◆ **STATED GOAL**
Locate the lines where "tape" occurs and copy them as they stand.

________

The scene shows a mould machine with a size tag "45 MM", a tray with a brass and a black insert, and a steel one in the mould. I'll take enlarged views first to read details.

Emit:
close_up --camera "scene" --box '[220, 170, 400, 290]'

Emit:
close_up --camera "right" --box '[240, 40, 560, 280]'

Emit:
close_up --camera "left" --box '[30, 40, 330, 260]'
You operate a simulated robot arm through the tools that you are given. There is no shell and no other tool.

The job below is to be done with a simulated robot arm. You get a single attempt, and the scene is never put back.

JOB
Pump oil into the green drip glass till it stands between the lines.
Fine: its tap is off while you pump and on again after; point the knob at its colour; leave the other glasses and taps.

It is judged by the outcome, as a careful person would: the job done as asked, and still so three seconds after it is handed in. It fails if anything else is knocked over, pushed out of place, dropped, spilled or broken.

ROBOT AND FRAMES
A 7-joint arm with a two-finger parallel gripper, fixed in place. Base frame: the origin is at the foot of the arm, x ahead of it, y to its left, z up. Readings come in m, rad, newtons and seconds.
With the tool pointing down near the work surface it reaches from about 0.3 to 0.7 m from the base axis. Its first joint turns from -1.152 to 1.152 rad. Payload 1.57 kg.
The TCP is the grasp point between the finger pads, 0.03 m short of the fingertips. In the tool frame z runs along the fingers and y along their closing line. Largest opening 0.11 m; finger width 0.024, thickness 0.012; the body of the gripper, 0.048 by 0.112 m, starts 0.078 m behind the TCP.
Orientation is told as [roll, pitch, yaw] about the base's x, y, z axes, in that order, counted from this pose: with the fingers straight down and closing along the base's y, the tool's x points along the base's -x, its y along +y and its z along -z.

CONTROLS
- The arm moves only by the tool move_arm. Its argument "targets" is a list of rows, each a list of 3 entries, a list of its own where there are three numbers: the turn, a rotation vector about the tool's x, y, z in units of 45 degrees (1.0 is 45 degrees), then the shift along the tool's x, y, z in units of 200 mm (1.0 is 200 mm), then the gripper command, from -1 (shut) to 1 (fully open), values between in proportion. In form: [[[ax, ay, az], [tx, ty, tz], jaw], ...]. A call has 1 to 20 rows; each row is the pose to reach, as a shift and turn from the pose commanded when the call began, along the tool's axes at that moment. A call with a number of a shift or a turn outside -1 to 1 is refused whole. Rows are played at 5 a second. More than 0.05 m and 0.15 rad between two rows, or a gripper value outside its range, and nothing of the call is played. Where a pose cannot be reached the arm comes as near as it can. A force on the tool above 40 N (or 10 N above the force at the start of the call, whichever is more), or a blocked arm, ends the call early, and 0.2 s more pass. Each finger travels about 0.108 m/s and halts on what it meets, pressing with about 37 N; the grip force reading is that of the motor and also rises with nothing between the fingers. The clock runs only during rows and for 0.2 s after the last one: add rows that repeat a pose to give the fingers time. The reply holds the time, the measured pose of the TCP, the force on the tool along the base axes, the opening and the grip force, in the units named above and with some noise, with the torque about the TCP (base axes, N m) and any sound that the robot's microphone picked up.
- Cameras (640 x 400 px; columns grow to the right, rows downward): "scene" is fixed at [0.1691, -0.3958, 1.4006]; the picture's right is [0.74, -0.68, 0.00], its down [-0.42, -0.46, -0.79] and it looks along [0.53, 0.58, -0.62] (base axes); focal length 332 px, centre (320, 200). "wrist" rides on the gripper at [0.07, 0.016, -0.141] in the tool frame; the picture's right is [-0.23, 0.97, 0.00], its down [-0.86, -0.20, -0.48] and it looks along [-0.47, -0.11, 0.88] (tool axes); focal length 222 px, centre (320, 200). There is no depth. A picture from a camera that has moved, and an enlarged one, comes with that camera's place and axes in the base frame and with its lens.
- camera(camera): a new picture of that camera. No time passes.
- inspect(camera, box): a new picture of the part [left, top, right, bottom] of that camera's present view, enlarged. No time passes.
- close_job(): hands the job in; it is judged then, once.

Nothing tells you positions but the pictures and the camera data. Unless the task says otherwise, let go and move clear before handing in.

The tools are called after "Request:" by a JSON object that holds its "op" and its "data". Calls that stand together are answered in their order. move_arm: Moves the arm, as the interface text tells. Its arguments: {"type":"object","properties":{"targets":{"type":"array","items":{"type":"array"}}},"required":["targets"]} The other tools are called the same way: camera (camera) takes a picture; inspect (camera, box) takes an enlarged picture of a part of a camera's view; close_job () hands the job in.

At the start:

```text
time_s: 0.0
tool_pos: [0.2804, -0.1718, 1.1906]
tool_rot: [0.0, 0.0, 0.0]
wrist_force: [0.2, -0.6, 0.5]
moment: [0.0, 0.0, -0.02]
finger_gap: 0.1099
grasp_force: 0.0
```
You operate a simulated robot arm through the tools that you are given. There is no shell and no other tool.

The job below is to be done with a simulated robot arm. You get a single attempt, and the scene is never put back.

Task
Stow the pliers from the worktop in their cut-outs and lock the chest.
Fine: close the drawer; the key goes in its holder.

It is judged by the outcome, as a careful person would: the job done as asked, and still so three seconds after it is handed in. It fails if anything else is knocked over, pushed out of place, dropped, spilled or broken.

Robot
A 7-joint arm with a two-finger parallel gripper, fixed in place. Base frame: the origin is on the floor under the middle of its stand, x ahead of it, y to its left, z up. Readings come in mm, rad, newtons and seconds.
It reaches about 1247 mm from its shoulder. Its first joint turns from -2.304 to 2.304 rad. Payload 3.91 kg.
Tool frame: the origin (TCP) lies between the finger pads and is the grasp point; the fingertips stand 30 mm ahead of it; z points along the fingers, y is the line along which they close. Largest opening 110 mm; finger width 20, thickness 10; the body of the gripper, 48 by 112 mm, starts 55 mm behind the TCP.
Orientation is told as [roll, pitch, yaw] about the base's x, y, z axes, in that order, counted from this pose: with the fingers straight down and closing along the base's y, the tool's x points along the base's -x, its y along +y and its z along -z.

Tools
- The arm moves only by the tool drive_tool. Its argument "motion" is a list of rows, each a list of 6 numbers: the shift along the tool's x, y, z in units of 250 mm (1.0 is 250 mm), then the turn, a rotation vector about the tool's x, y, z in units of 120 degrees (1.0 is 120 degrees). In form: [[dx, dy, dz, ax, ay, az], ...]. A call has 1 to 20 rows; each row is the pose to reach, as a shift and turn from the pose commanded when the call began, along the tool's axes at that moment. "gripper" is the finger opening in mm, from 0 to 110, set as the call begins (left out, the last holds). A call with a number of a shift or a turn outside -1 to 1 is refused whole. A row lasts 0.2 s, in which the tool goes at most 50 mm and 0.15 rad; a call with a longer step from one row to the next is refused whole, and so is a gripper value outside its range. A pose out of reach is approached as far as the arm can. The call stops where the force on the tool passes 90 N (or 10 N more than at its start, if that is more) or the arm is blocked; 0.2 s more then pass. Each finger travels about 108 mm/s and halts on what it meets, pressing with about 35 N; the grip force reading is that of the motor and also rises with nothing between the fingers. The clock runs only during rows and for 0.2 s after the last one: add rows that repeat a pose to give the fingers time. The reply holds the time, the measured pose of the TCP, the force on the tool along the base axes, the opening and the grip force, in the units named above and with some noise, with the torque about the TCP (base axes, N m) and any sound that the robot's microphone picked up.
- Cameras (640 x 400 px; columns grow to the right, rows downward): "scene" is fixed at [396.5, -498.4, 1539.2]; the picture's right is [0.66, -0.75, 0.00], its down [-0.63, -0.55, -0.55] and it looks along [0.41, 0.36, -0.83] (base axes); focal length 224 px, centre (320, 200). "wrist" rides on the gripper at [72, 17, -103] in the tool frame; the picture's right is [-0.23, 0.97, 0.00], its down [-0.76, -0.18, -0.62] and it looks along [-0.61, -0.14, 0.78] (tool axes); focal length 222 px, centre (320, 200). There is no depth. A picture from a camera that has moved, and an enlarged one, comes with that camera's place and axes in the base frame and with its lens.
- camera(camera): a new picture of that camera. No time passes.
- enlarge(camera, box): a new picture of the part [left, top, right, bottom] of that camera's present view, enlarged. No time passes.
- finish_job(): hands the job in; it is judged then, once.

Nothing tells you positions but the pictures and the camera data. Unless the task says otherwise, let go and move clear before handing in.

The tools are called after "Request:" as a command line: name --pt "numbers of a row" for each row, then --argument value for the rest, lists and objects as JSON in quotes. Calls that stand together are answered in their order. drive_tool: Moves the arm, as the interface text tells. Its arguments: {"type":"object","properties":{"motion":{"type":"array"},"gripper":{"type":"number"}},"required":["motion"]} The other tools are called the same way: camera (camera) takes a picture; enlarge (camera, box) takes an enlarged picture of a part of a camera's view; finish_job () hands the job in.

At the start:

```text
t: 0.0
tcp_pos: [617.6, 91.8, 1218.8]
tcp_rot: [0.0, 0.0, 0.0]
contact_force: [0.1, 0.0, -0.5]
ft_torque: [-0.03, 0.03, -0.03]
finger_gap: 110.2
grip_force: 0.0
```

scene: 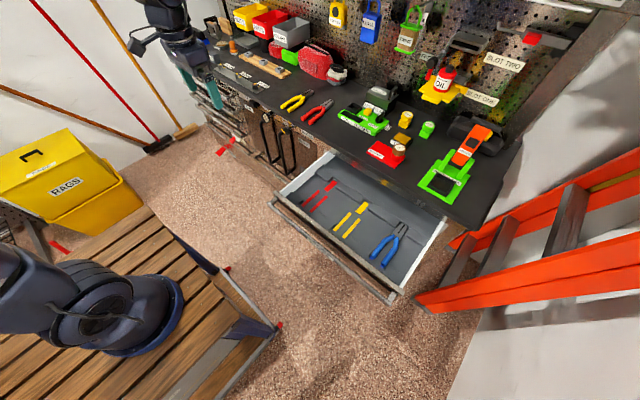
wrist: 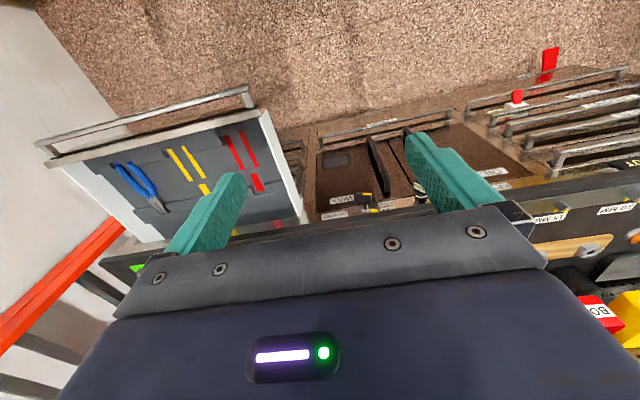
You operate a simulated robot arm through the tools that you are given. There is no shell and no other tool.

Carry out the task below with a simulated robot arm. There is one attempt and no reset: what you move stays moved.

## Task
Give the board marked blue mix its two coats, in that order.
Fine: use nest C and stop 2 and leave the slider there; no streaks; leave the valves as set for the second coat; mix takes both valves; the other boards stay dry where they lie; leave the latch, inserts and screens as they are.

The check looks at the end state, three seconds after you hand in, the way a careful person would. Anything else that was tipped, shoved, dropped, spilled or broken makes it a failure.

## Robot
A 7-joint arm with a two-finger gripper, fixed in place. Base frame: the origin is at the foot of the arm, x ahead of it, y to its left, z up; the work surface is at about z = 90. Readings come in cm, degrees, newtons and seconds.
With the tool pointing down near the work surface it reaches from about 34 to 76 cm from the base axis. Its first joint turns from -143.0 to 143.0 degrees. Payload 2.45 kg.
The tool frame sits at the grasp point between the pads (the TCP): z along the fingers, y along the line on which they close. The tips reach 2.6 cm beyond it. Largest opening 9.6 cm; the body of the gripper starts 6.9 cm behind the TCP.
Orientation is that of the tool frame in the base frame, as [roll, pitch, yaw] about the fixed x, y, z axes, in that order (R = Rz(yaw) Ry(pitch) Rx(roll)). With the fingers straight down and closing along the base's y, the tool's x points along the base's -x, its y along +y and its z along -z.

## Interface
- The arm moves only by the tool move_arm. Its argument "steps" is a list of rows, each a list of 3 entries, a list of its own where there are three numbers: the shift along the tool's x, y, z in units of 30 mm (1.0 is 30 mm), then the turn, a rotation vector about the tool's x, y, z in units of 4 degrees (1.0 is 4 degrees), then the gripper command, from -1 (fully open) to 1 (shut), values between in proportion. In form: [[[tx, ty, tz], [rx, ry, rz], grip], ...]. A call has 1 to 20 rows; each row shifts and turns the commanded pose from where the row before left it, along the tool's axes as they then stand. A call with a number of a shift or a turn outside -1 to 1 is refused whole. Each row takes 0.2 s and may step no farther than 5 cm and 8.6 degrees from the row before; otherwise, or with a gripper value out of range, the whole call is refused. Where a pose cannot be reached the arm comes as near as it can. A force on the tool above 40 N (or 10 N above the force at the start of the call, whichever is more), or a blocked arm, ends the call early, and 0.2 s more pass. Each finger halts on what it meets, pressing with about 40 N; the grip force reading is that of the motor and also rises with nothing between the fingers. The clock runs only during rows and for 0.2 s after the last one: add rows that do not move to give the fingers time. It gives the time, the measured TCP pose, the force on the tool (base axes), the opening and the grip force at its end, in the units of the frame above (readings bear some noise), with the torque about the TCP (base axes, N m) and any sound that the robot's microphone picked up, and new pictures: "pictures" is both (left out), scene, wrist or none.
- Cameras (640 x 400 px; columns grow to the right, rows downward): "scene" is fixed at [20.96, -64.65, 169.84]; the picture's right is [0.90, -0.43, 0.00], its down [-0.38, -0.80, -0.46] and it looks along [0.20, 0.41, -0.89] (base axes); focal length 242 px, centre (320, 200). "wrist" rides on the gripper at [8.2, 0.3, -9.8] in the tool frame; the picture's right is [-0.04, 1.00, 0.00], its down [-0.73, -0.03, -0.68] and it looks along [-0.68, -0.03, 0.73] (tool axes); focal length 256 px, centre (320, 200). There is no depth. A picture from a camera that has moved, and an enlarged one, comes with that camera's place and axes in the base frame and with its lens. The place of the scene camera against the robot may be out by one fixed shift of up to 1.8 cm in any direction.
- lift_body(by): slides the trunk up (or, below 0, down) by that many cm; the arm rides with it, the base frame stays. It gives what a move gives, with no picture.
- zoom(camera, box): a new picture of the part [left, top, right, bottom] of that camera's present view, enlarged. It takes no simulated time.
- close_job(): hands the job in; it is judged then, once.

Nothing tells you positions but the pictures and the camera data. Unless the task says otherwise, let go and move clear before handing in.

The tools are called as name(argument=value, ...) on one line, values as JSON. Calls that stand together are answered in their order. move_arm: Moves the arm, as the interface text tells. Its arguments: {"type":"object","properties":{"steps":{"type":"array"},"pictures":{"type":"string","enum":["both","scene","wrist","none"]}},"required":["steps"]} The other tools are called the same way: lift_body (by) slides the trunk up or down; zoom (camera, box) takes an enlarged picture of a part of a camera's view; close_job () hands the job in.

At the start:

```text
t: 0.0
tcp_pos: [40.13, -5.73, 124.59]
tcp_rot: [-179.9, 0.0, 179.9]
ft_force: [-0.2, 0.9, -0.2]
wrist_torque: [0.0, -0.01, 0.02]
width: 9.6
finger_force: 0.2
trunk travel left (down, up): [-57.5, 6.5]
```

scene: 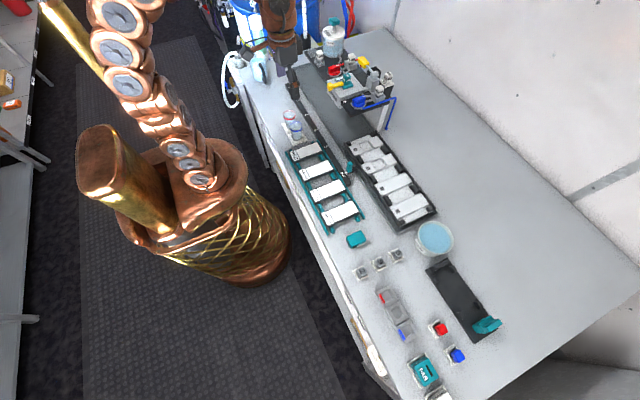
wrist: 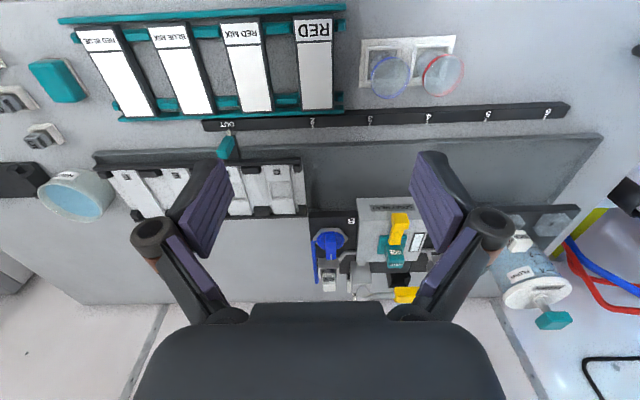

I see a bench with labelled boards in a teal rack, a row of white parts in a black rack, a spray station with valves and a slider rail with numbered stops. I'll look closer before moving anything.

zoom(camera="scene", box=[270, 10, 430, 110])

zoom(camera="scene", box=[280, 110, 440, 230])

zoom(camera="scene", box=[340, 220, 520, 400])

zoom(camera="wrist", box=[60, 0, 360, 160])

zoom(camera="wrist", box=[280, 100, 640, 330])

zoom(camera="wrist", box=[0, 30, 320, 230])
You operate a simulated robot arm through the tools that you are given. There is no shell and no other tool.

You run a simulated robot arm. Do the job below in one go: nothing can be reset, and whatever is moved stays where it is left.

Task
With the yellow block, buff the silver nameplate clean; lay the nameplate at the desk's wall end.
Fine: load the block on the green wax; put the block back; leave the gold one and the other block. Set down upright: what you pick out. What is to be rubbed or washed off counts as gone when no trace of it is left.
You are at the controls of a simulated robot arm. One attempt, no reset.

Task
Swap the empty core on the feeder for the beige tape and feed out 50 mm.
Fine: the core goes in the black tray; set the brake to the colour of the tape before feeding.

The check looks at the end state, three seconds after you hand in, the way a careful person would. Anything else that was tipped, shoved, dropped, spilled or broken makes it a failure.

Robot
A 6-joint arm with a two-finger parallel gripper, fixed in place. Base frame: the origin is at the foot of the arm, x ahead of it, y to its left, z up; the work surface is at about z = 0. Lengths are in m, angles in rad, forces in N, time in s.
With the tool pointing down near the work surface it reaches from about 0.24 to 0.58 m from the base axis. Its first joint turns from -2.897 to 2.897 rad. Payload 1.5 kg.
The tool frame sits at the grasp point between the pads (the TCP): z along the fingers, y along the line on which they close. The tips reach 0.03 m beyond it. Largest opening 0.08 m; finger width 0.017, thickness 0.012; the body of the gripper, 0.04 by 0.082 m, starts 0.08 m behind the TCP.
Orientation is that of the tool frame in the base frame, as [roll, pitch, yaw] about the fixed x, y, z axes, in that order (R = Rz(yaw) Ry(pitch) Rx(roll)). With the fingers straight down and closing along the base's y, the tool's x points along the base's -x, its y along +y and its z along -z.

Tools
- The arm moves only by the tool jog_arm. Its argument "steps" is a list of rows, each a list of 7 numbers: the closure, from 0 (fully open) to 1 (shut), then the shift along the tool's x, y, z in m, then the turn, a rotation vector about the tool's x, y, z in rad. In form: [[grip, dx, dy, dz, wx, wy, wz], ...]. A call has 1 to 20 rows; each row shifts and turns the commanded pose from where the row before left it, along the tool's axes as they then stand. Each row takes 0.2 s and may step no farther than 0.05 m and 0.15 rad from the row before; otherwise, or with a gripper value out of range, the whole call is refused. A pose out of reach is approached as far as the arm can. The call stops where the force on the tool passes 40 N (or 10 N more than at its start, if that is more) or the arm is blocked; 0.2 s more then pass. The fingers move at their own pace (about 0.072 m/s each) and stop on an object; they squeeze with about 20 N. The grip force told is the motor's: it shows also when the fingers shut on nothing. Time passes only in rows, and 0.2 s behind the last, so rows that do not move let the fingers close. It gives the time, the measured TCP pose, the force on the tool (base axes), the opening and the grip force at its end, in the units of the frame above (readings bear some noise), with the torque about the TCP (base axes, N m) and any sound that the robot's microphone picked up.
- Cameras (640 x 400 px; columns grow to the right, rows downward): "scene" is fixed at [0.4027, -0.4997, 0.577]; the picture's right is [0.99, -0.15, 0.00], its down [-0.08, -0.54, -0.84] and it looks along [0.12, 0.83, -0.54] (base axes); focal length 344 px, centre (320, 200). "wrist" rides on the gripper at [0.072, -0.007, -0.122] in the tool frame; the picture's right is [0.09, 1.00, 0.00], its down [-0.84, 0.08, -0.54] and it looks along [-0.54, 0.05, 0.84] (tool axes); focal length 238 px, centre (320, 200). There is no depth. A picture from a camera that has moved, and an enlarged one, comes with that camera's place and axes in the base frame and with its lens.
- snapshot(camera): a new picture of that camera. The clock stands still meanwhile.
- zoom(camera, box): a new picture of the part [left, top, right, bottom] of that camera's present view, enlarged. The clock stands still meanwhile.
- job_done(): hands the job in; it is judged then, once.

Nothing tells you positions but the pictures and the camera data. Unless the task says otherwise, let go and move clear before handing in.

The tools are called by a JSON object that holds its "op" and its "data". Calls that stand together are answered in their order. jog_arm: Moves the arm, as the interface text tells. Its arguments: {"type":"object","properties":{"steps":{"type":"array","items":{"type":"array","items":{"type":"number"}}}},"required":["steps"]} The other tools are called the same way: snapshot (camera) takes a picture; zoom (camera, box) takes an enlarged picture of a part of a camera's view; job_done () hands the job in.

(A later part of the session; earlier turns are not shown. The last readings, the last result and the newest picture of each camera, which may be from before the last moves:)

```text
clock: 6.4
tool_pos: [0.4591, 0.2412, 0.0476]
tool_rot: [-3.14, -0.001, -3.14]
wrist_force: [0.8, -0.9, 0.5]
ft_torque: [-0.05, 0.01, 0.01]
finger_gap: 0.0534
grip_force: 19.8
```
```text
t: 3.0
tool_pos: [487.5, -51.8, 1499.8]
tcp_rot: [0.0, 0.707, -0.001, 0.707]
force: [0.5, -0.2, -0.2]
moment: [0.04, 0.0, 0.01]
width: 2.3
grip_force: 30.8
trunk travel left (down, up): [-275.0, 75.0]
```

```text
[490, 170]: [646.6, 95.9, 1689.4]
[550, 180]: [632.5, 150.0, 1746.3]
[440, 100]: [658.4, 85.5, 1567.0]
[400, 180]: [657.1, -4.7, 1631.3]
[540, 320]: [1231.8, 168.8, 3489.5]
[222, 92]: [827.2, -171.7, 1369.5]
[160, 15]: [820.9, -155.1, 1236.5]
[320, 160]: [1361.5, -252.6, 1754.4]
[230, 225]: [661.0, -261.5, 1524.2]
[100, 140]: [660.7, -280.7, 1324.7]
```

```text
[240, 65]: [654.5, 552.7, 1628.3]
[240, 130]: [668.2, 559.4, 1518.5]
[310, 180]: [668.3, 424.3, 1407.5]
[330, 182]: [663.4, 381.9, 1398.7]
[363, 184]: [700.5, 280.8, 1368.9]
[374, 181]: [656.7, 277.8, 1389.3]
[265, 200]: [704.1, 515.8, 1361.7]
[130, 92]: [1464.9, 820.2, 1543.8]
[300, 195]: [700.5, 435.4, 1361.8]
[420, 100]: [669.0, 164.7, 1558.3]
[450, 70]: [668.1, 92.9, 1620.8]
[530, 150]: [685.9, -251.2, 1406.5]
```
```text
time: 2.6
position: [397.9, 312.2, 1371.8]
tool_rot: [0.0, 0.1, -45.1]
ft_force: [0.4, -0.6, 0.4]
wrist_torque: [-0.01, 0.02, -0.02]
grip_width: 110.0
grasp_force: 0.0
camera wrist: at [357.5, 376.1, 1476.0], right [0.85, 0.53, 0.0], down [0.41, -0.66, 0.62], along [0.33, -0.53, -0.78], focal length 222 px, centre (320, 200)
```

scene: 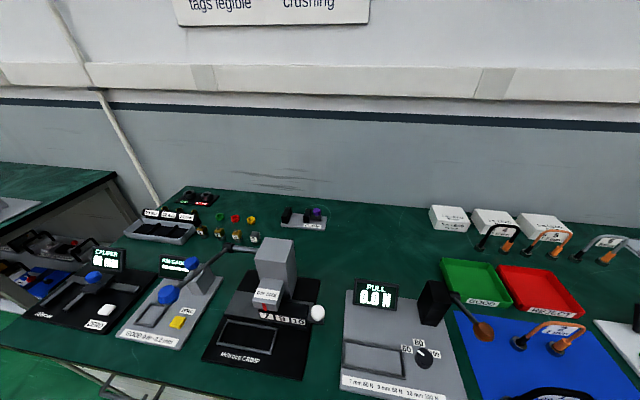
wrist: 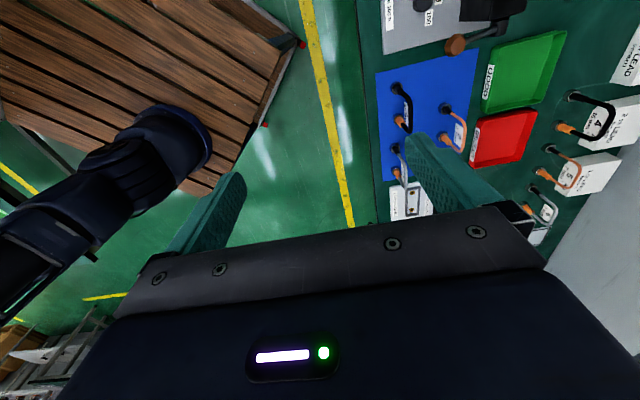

________

◆ **CORRECT OUTPUT**
Swap the empty core on the feeder for the beige tape and feed out 50 mm.
Fine: the core goes in the black tray; set the brake to the colour of the tape before feeding.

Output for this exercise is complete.